L’attacco lanciato recentemente contro Hacking Team ha indubbiamente reso il tema della sicurezza di grande attualità. Tuttavia, per quanto le vicende arrivate sui giornali possano aver incrementato la consapevolezza circa gli attacchi, può essere utile soffermarci su alcuni aspetti specifici: questo incidente presenta diversi elementi interessanti, utili per le aziende e le organizzazioni disposte a imparare dalle esperienze altrui. Una prima considerazione che possiamo fare è sull’esposizione al rischio. Se, da un lato, qualsiasi azienda di un certo rilievo che sia dotata di una presenza Internet è esposta al rischio di attacchi, intraprendere pratiche di business come quelle di Hacking Team può trasformare l’azienda in un obiettivo primario per gli hacktivisti e di altri che potrebbero essere interessati alla conoscenza strategica ricavabile dallo sfruttamento di informazioni privilegiate. In questo senso, l’esperienza ci insegna che le aziende e le organizzazioni dovrebbero adottare misure di sicurezza in misura proporzionale a quanto è critico o controverso il loro core business.

Un elemento interessante da considerare è che, pur non essendo chiaro come sia avvenuta la sottrazione dei dati, vi sono solide indicazioni circa l’impiego di password deboli. La scelta di parole semplici rappresenta un vero e proprio tallone di Achille che espone il fianco di molte aziende. La presenza di sistemi di single sign-on può rendere ancora più costoso l’eventuale successo di un attacco, dal momento che un malintenzionato può accedere a più risorse semplicemente con un’unica parola chiave. L’autenticazione multi-fattore mediante dispositivi out-of-band rende le intrusioni via password più complesse e impone ai malintenzionati di dedicare una quantità di risorse supplementari.

Un altro spunto di riflessione riguarda la cifratura dei dati. Sulla base delle informazioni disponibili, sembra che Hacking Team non avesse cifrato i dati residenti internamente; qualora i dati fossero stati effettivamente protetti mediante crittografia, questa deve essere stata implementata in modo inefficace o essersi avvalsa di meccanismi di autenticazione deboli. Mentre una vulnerabilità zero-day combinata con un keylogger può scavalcare i meccanismi di autenticazione, una strategia di sicurezza a più strati avrebbe permesso all’azienda di intercettare, bloccare e degradare l’intrusione sui propri sistemi.
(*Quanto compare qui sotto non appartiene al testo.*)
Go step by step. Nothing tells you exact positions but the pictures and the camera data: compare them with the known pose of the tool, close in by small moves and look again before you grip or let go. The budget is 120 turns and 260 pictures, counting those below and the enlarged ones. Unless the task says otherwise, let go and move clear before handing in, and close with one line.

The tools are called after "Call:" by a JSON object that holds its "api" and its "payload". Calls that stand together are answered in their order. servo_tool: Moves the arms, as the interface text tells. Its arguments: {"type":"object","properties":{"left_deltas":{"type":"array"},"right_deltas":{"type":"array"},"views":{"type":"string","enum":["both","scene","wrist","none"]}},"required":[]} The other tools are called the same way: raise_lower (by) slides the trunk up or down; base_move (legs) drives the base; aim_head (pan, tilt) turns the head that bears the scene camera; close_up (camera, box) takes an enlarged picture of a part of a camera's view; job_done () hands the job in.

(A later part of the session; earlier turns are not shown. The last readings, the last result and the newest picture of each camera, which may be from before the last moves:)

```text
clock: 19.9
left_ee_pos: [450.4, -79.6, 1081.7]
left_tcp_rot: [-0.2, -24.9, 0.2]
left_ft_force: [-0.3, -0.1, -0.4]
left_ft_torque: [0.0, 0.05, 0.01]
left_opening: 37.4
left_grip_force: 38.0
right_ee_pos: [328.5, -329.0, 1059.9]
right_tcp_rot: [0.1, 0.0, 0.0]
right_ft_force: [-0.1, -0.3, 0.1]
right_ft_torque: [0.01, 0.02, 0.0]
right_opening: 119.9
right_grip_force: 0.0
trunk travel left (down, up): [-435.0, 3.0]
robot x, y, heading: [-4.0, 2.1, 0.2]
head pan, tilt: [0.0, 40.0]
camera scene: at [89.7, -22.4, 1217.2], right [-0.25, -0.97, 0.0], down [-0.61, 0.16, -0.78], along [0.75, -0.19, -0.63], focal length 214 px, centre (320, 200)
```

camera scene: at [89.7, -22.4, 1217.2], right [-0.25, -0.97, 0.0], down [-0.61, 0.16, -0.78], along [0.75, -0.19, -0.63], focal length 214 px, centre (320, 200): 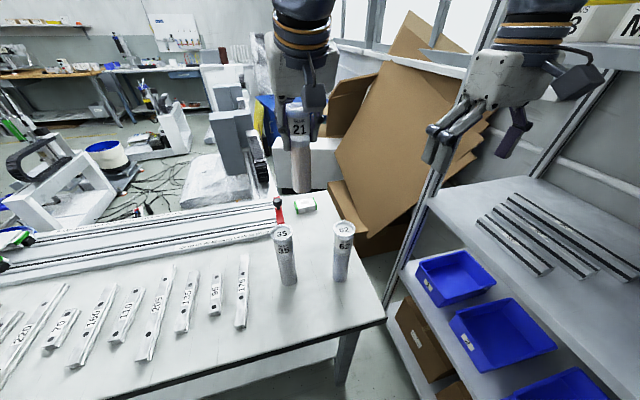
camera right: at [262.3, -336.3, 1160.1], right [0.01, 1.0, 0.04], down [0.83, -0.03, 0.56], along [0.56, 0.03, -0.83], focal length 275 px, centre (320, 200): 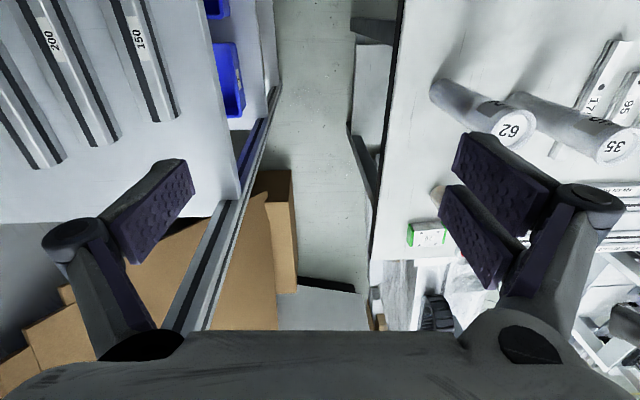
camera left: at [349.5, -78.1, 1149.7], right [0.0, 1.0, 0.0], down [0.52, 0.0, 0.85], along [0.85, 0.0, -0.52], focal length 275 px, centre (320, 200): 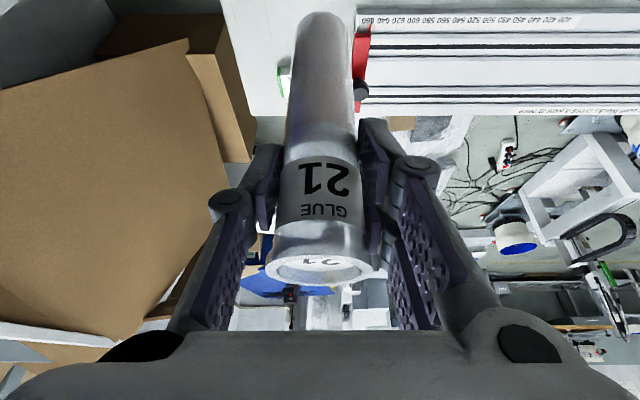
Inoltre, una robusta soluzione per il monitoraggio degli host e della rete avrebbe molto probabilmente rilevato i tentativi di intrusione prima che questi potessero avere successo.

Si consideri la mole di dati: un data leak di 400 GB è il corrispondente digitale di una carovana di tir che svuota il magazzino di una ditta senza che nessuno se ne accorga. Se da un lato sappiamo che è impossibile garantire la completa inviolabilità dei propri sistemi, è anche vero che esistono tecnologie in grado di rilevare prontamente anomalie come l’uscita di 400 GB di dati dalla propria rete e garantire una risposta celere o quanto meno un’analisi esaustiva a posteriori.

Infine, al di là delle informazioni, anche gravi, emerse dai file trafugati sui clienti e sulle organizzazioni, vale la pena pensare anche ai dipendenti dell’azienda i cui dati personali sono ora disponibili su Internet, coi relativi rischi per furto d’identità. Le informazioni personali rubate possono essere utilizzate per effettuare delle frodi con carta di credito, per svuotare correnti bancari, per operare truffe. In questo caso il furto è stato immediatamente reso pubblico, ma molti attacchi alle reti aziendali non lo sono, con notevoli rischi per i dipendenti che non possono prendere le dovute precauzioni.

Questo ci insegna come ogni persona dovrebbe essere conscia dei dati che fornisce all’azienda e di come il datore di lavoro tratta e protegge questi dati. Sono allo studio a livello europeo delle normative che daranno maggiori garanzie ai dipendenti e ai collaboratori, ma nel frattempo le aziende dovrebbero attrezzarsi. In conclusione, in uno scenario di minacce dinamico come quello odierno non è possibile per aziende e organizzazioni abbassare il livello di guardia: abbiamo bisogno di best practice, strumenti adeguati e protocolli per far sì che queste cose non possano mai più capitare in futuro.